Culture, éducation, justice, information, sciences… Syndeac, le syndicat national des entreprises artistiques et culturelles, organise en 2025 une série de débats pour souligner le rôle et l’importance des services publics dans la société. Une série d’événements dont Libération est partenaire. Retour sur le débat «Les défis du service public de la santé», le 6 octobre à Marseille.
Mise en place en 1945, la Sécurité sociale fête cette année ses 80 ans. A sa création, elle visait à protéger l’ensemble de la population résidant en France contre les aléas de santé. Au gré de ses évolutions, un public a toutefois été progressivement mis à l’écart de cette promesse d’universalité : les étrangers en situation irrégulière.
Alors qu’ils pouvaient être affiliés à l’Assurance maladie au même titre que n’importe quel autre travailleur salarié jusqu’en 1993, les étrangers en situation irrégulière vont en être exclus par la loi Pasqua du 24 août 1993. En 1999, la loi créant la Couverture maladie universelle entérine cette condition et institue un système de couverture maladie à deux vitesses : d’un côté l’Assurance maladie pour les Français et les étrangers en situation régulière, de l’autre le renvoi vers l’aide sociale avec l’aide médicale d’Etat (AME) pour les étrangers en situation irrégulière. Des conditions de ressources et de durée de résidence de plus de trois mois s’appliquent à l’AME : ceux qui ne les remplissent pas n’obtiennent aucune couverture et doivent payer de leur poche la totalité des soins et médicaments (à l’exception des soins urgents et vitaux).
Le statut particulier de l’AME, en tant que prestation d’aide sociale, est une précision importante car il complique l’accès aux soins de ces personnes. Tout d’abord, les démarches pour l’obtenir sont spécifiques et moins bien connues, non seulement des demandeurs, mais aussi des professionnels en charge. L’enquête Premiers Pas (2 019) montre ainsi que 49 % des personnes pourtant éligibles à l’AME n’en bénéficient pas, soit qu’elles n’en ont pas fait la demande, soit qu’elles n’ont pas réussi à l’obtenir du fait de la complexité des démarches.

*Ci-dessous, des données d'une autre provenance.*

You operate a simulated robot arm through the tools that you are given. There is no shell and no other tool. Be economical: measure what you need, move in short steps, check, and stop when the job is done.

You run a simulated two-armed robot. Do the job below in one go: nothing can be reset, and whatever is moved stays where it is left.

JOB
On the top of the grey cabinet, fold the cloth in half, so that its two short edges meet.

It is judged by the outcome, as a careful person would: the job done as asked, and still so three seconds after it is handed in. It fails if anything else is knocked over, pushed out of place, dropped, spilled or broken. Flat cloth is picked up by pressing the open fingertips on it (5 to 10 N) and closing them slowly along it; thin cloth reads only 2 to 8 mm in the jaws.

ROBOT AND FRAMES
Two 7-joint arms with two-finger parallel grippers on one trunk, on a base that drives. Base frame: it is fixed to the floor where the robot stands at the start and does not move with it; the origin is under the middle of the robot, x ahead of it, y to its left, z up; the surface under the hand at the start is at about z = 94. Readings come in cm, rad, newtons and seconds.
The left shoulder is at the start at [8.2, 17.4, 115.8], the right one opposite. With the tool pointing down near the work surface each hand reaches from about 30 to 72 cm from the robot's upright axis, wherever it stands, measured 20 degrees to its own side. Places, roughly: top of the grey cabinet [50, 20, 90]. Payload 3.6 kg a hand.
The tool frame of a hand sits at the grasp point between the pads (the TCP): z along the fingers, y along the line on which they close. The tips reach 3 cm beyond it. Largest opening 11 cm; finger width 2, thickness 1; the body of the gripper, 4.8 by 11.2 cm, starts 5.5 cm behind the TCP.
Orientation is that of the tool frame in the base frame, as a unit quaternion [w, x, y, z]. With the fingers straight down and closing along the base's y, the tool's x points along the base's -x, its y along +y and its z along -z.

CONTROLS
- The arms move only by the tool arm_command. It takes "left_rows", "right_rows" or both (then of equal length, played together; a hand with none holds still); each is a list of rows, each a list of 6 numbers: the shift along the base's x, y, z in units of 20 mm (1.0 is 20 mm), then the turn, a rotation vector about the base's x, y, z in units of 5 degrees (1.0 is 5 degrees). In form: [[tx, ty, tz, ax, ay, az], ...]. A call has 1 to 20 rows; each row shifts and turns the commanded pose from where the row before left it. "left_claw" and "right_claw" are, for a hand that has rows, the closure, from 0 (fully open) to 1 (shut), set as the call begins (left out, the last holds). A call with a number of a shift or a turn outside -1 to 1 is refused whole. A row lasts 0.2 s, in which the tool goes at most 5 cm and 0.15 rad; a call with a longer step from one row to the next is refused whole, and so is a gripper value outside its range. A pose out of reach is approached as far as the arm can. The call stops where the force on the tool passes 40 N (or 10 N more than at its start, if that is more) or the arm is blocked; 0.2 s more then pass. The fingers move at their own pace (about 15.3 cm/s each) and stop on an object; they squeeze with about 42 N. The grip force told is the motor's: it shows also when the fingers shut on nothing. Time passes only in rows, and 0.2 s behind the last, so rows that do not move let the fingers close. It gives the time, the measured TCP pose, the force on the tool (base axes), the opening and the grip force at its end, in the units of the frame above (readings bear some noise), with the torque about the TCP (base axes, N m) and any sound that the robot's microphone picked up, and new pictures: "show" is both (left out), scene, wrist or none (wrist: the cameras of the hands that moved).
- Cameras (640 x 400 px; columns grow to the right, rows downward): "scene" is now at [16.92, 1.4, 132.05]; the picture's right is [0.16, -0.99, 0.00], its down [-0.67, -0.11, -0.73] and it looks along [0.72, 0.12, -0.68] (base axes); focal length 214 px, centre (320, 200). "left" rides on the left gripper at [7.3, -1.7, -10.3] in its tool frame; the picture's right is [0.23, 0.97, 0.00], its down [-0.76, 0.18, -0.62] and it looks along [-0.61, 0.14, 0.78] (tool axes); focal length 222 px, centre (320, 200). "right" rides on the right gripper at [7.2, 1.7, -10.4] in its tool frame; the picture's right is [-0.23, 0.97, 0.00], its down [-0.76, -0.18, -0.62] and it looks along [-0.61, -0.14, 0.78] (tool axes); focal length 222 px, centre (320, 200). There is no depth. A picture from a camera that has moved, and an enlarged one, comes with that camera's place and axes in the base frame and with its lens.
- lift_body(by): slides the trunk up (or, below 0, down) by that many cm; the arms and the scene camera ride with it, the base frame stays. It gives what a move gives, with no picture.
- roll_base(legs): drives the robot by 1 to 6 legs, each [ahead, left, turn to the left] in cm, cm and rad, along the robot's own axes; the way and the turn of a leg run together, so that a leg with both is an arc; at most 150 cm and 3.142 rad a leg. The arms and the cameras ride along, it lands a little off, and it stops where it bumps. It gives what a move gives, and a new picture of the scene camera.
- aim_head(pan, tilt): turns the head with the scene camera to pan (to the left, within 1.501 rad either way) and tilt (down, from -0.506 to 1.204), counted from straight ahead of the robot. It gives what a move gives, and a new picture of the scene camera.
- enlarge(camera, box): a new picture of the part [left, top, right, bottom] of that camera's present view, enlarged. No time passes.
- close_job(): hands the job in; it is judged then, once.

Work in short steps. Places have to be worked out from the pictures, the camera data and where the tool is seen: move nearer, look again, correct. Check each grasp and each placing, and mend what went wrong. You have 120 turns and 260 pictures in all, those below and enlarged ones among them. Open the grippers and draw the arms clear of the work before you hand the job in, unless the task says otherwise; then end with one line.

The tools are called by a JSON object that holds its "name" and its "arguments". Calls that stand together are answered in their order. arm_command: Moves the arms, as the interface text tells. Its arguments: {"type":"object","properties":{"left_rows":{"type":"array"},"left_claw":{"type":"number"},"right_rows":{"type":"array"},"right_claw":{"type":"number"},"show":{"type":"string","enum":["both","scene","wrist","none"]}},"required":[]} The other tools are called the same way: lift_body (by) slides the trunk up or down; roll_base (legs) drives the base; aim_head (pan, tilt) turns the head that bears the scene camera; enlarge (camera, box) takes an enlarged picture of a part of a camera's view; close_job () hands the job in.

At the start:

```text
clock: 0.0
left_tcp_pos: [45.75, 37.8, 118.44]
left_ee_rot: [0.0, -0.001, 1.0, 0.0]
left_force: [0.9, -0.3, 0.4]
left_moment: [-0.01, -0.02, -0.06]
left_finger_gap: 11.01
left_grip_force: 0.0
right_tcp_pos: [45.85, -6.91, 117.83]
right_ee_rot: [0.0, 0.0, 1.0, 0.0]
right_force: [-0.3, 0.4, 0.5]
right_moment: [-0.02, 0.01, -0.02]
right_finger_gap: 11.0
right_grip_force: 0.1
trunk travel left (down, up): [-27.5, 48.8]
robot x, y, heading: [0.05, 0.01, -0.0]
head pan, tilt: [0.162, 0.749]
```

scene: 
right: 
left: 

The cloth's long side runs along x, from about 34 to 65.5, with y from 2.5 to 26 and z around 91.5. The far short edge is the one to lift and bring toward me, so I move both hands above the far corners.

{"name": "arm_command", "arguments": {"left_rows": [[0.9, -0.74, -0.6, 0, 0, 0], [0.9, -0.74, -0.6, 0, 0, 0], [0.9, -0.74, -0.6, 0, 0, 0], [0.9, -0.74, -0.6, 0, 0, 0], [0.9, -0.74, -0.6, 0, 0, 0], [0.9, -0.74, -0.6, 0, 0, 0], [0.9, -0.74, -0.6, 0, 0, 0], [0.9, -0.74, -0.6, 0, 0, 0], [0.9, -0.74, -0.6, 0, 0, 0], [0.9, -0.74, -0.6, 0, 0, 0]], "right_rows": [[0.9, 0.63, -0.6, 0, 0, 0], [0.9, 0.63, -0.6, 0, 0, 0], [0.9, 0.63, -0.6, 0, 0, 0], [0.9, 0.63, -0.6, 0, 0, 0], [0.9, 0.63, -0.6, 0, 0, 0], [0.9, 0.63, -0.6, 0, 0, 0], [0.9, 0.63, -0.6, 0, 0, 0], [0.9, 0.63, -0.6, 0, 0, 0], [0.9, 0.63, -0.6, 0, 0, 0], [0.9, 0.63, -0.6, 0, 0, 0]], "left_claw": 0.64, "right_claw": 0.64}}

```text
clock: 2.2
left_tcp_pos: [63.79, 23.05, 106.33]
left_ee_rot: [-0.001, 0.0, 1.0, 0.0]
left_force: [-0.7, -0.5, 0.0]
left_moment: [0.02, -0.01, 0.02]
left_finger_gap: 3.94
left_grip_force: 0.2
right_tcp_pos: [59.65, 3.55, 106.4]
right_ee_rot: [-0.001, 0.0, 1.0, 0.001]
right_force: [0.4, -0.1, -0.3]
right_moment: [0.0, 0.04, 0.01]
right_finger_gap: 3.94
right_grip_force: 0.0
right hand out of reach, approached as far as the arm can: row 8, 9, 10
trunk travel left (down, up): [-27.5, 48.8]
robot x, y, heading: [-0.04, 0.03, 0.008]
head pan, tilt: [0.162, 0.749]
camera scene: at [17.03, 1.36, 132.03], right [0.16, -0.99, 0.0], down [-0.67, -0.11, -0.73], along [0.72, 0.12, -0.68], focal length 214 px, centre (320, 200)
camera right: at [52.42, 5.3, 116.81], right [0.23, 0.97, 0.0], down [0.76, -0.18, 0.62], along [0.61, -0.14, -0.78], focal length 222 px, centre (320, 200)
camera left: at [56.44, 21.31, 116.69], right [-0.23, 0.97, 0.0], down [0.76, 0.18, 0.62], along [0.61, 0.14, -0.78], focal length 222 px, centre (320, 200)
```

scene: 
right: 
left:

Ensuite, obtenir l’AME ne signifie pas accéder aux soins. L’enquête du Défenseur des droits (2 023) montre que les bénéficiaires de l’AME ont 14 à 36 % de chance en moins d’avoir un rendez-vous chez un médecin généraliste. Plusieurs éléments peuvent expliquer ces refus : les bénéficiaires de l’AME n’étant pas des assurés sociaux, ils ne possèdent pas de carte vitale, ce qui accroît la paperasse et la charge administrative des professionnels de santé. Ces derniers n’ont, de plus, pas le droit d’appliquer de dépassement d’honoraires pour ces patients. Certains professionnels estiment aussi qu’ils n’ont pas à prendre en charge des personnes vivant en situation irrégulière sur le territoire.
Enfin, le panier de soins pris en charge par l’AME est limité : le remboursement est très faible sur les prothèses dentaires et les lunettes, et les bénéficiaires n’ont pas accès aux dispositifs de prévention bucco-dentaires ou au dépistage gratuit de certains cancers. Ils ne peuvent pas non plus accéder aux essais cliniques de nouveaux médicaments, ni aux cliniques privées.
Avoir la possibilité de bénéficier de l’AME ne signifie donc ni l’obtenir, ni pouvoir jouir de l’ensemble des soins. Or la privatisation du système de santé, le coût des médicaments et la diffusion de la logique gestionnaire dans les hôpitaux rendent de plus en plus nécessaire la possession d’une couverture maladie et d’une mutuelle pour être soigné. Le développement de traitements de plus en plus innovants et coûteux pose ainsi de manière encore plus accrue la question de l’égalité dans l’accès aux soins et interroge la légitimité d’une telle exclusion.